Debemos a Alexander G. Baumgarten no sólo el nombre de la estética, sino también, y sobre todo, su primera fundamentación como “scientia cognitionis sensitivae” (Baumgarten, 1739, § 533, p. 187; 1750a, § 1, p. 1) y la determinación de la belleza como su objeto formal. Sin embargo, recién a partir del cuestionamiento del modelo epistemológico racionalista, llevado a cabo por Immanuel Kant en la Kritik der Urteilskraft (1790), podemos decir que esta disciplina filosófica, pese a los esfuerzos de Baumgarten por dotarla de autonomía, deja de ser pensada como un tipo de conocimiento que, a diferencia de la claridad y distinción de las representaciones de la lógica, se ocupa de las representaciones claras y confusas de una clase de objetos específicos. La “Analítica de lo bello”, como sabemos, se despliega en cuatro momentos, el tercero de los cuales, referido a “los juicios de gusto según la ‘relación’ de los fines que es en ellos considerada” (Kant, 1790, § 10-17, pp. 219-239), contiene en este sentido dos parágrafos cruciales, uno sobre el concepto de perfección y otro sobre la “pulchritudo vaga” o “belleza libre”, a los que quisiera consagrar estas páginas de homenaje a Mario A. Presas, cotejándolos con la aporía del “objet ambigu” formulada por Paul Valéry en Eupalinos, ou l’Architecte (1921).

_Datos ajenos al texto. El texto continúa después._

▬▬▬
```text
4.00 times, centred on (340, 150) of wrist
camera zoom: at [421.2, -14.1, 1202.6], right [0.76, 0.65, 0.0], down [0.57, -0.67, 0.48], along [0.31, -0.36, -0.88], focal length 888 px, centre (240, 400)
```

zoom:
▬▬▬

Empezaré por delinear sucintamente los fundamentos epistemológicos de la estética que Baumgarten ofrece en diversos escritos, subrayando aquellos presupuestos heredados de la Escuela de Leibniz-Wolff que lo llevan a hacer de la belleza el objeto formal de esta disciplina que tiene por fin “la perfección del conocimiento sensible” (Baumgarten, 1750a, § 14, p. 6). A continuación, examinaré los argumentos contra la concepción de la belleza como perfección, esgrimidos por Kant en los parágrafos 15 y 16 de la tercera Crítica, en los cuales, por un lado, se afirma que el juicio de gusto es “completamente independiente del concepto de perfección” y, por el otro, que “el juicio de gusto, por el cual declaramos que un objeto es bello bajo la condición de un concepto determinado, no es puro” (Kant, 1790, § 15 y 16, pp. 226-231). Por último, tomando en consideración los ejemplos de pulchritudo vaga dados por Kant, me ocuparé de los análisis que Hans Blumenberg y Hans-Robert Jauß han hecho de la indeterminación del objeto de Valéry, retomando de esta manera uno de los tópicos de mis conversaciones con Presas, a quien tuve el privilegio de secundar durante años como docente en las cátedras de Estética de las universidades de Buenos Aires y La Plata.
I
Baumgarten ofrece una primera fundamentación de la estética en Meditationes philosphicae de nonnulis ad poema pertinentibus. Su campo epistémico se establece a partir de una diferenciación entre representaciones intelectuales, objeto de la facultad cognoscitiva superior, las cuales son claras y distintas, y representaciones sensibles, objeto de la facultad cognoscitiva inferior, las cuales son oscuras y confusas o indistintas (1735, § III, p. 8). La clasificación se basa en los lineamientos epistemológicos proporcionados por Gottfried Leibniz en “Meditationes de cognitione, veritate et ideis” (1684) y retomados más tarde por Christian Wolff en su Deutsche Logik (1713, I, § 12-14, pp. 128-129). Ahora bien, mientras ambos filósofos consideran que las representaciones sensibles no pueden dar lugar a ninguna forma de exposición discursiva y conocimiento científico (véase Sánchez Rodríguez, 2013, pp. 279-281), Baumgarten sostiene que estas representaciones pueden ser conocidas por medio del “discurso sensible”, que será tanto más perfecto cuantas más representaciones claras contenga (Baumgarten, 1735, § V-VIII, p. 10).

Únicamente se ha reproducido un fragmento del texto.